Near-Optimal Decoding Algorithm for Color Codes Using Population Annealing
Fernando Martínez-García, Francisco Revson F. Pereira, Pedro Parrado-Rodríguez

TL;DR
This paper introduces a new decoding algorithm for quantum error correction that achieves high performance across various noise models.
Contribution
A novel decoder using Population Annealing to estimate error recovery probabilities in quantum codes is proposed and evaluated.
Findings
The decoder reaches near-optimal thresholds for bit-flip and depolarizing noise.
It achieves the highest reported threshold for phenomenological noise in color codes.
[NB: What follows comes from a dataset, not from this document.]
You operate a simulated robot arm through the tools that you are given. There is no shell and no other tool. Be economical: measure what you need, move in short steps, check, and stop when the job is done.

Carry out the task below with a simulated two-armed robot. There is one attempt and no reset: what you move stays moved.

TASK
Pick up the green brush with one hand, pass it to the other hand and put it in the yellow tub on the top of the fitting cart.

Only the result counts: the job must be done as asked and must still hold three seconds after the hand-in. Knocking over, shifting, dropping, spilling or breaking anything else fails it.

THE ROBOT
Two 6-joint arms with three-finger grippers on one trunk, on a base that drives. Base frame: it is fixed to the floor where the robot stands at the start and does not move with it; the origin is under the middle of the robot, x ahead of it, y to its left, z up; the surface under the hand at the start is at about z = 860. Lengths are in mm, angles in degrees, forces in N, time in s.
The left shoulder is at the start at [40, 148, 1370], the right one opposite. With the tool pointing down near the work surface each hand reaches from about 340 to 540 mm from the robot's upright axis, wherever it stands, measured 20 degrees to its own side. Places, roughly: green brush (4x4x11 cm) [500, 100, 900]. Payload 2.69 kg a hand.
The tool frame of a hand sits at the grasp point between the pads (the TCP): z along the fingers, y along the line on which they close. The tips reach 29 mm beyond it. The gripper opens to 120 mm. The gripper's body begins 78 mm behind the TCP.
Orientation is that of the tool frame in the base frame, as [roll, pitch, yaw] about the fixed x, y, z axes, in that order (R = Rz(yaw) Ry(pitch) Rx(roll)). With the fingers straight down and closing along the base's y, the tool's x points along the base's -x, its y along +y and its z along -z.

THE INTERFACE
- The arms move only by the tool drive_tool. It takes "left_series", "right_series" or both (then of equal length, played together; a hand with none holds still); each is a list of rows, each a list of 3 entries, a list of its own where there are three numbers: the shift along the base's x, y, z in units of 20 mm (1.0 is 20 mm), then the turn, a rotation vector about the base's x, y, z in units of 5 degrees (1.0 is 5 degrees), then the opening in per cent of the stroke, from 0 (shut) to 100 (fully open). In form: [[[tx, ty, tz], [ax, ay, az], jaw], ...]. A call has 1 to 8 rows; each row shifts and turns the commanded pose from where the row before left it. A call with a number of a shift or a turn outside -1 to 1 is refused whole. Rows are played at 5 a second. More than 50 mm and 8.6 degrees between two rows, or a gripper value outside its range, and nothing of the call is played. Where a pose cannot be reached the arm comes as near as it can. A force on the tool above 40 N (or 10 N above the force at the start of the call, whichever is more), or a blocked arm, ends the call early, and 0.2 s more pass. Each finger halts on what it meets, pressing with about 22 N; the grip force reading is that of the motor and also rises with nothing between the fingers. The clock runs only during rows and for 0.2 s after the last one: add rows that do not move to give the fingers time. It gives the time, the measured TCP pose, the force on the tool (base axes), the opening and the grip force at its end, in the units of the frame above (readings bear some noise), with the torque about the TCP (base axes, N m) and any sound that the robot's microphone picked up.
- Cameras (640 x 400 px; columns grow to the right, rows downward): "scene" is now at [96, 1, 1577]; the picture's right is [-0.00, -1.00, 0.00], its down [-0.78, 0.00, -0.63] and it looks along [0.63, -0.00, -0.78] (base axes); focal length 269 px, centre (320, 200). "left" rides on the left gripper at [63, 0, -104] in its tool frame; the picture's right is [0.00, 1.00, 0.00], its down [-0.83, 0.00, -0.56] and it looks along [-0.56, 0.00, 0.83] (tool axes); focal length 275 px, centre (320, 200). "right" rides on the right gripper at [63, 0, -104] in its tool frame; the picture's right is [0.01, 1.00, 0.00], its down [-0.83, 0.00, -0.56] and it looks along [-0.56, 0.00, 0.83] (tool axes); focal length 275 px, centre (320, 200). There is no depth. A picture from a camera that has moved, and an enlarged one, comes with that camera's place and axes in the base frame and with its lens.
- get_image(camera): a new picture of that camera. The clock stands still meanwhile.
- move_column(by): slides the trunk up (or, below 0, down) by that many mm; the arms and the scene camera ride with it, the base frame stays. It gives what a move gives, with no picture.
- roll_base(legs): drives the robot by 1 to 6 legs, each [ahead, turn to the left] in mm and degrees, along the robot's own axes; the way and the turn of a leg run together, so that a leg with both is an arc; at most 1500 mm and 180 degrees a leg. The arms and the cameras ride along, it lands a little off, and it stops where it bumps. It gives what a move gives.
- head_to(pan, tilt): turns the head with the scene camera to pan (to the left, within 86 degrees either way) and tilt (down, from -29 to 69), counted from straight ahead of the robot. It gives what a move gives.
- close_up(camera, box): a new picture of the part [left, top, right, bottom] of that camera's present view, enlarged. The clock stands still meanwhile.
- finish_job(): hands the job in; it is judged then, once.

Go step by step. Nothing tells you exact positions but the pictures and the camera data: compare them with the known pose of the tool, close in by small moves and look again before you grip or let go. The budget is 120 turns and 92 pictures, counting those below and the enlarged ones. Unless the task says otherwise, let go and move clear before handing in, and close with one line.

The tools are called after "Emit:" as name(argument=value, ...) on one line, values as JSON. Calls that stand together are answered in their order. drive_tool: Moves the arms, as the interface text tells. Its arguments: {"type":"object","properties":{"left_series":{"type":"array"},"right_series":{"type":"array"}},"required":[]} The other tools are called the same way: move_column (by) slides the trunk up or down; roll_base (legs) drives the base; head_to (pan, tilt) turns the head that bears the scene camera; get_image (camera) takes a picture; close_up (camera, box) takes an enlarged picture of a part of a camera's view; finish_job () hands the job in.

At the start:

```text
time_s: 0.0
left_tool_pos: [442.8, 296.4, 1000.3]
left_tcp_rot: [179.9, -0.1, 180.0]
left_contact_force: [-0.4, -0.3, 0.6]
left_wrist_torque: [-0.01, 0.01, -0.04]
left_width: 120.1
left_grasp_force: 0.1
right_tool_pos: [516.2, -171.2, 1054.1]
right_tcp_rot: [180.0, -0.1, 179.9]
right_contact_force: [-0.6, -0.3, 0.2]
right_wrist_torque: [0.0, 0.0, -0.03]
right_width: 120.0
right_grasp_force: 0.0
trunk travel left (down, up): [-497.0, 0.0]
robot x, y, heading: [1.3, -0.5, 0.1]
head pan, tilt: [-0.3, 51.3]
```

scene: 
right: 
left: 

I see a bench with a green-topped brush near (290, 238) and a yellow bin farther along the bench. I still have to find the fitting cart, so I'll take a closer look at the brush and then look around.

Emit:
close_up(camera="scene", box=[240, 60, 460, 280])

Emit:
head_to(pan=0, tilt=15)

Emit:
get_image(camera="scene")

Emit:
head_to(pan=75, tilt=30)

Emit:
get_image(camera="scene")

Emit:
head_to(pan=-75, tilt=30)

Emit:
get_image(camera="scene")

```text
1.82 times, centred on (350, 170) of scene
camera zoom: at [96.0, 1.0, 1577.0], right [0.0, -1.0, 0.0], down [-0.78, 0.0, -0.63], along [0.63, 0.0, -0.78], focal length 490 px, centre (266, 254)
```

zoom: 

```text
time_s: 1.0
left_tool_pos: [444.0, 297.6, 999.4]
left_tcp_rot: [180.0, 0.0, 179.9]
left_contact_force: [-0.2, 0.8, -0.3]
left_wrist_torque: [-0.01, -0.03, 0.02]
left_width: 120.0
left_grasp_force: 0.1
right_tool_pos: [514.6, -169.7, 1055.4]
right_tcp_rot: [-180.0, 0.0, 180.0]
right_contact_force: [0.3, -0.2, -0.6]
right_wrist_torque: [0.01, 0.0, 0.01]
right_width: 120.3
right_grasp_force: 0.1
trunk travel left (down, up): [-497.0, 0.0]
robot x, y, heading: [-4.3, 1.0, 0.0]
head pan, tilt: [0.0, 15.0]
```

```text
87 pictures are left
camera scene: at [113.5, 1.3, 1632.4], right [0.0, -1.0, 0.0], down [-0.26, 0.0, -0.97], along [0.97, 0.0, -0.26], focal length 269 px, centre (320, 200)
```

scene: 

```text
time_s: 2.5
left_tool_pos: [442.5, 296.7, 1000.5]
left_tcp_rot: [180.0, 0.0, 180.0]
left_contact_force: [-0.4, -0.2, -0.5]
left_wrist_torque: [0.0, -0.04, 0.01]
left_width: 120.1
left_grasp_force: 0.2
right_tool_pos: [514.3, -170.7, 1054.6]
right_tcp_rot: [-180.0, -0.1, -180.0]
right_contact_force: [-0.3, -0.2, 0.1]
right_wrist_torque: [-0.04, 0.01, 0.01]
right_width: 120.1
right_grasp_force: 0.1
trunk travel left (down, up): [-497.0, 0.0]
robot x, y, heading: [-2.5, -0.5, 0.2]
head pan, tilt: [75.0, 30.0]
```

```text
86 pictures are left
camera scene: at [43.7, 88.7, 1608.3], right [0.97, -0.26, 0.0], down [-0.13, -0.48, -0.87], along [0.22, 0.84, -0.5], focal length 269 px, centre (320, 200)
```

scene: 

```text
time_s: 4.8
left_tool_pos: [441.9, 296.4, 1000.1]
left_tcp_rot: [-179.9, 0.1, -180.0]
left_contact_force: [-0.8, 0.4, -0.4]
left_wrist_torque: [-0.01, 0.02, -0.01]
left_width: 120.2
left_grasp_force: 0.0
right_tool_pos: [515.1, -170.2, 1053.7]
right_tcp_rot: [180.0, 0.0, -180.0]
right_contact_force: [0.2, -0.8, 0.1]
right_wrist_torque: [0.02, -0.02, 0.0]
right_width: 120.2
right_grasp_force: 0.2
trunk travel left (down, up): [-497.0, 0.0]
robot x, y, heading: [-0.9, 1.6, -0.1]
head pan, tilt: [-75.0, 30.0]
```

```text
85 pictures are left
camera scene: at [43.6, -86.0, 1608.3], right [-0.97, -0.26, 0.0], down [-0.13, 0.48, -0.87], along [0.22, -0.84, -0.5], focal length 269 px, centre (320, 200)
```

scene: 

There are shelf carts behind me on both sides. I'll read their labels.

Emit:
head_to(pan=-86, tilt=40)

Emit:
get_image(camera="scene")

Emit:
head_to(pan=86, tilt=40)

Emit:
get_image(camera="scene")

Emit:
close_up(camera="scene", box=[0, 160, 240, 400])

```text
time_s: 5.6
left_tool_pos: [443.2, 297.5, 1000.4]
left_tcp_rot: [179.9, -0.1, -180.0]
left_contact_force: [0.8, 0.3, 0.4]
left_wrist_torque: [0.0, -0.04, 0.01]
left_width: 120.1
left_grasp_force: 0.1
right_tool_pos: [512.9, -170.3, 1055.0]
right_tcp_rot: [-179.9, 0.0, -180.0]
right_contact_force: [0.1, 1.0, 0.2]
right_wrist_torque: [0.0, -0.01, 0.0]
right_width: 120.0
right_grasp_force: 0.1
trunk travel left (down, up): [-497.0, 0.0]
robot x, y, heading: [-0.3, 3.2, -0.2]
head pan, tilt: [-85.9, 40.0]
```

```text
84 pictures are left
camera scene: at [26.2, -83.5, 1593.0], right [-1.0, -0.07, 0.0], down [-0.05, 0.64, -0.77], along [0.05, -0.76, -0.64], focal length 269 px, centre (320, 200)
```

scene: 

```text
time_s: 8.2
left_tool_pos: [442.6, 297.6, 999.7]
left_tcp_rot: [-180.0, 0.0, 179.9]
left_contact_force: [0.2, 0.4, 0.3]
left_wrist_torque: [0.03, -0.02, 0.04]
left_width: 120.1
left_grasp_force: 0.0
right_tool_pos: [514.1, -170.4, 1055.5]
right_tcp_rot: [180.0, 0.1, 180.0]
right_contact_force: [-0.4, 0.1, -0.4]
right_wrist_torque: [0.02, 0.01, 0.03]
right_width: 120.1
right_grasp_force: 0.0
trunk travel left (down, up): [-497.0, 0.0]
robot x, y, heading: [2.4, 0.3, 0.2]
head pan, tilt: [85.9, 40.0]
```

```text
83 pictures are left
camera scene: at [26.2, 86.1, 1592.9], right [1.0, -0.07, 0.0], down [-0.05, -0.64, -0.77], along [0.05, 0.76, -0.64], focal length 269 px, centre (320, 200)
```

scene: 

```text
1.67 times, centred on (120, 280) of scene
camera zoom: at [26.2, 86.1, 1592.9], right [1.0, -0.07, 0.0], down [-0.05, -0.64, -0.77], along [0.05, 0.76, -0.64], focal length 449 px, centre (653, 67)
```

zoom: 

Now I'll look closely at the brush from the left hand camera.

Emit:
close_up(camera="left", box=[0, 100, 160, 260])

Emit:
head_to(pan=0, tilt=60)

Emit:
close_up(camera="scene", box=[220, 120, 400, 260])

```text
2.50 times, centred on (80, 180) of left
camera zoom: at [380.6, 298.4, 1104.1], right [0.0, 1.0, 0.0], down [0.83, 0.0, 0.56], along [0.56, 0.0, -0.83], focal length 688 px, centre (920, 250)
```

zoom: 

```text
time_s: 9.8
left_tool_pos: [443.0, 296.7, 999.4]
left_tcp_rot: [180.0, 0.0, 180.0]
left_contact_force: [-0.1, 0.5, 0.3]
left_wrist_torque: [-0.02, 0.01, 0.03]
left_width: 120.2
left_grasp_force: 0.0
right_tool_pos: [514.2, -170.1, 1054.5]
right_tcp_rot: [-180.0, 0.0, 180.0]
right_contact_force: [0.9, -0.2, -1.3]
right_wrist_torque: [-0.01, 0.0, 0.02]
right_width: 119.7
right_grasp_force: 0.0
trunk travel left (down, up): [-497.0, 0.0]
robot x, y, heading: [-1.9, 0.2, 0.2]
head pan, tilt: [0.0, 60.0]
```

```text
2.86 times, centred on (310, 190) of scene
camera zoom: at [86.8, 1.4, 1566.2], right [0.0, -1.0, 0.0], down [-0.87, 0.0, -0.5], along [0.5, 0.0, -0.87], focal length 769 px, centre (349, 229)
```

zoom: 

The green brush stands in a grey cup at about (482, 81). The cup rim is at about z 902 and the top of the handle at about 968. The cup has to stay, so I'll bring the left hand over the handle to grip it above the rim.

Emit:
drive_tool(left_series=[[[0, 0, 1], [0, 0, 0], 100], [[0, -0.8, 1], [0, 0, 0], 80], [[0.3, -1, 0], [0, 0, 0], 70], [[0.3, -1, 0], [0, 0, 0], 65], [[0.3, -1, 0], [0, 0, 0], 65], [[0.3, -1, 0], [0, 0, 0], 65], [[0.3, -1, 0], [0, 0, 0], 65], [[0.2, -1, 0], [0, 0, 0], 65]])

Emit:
The algorithm is applicable to multiple stabilizer codes like surface and qLDPC codes.
Abstract
The development and use of large-scale quantum computers relies on integrating quantum error-correcting (QEC) schemes into the quantum computing pipeline. A fundamental part of the QEC protocol is the decoding of the syndrome to identify a recovery operation with a high success rate. In this work, we implement a decoder that finds the recovery operation with the highest success probability by mapping the decoding problem to a spin system and using Population Annealing to estimate the free energy of the different error classes. We study the decoder performance on a 4.8.8 color code lattice under different noise models, including code capacity with bit-flip and depolarizing noise, and phenomenological noise, which considers noisy measurements, with performance reaching near-optimal thresholds for bit-flip and depolarizing noise, and the highest reported threshold for phenomenological…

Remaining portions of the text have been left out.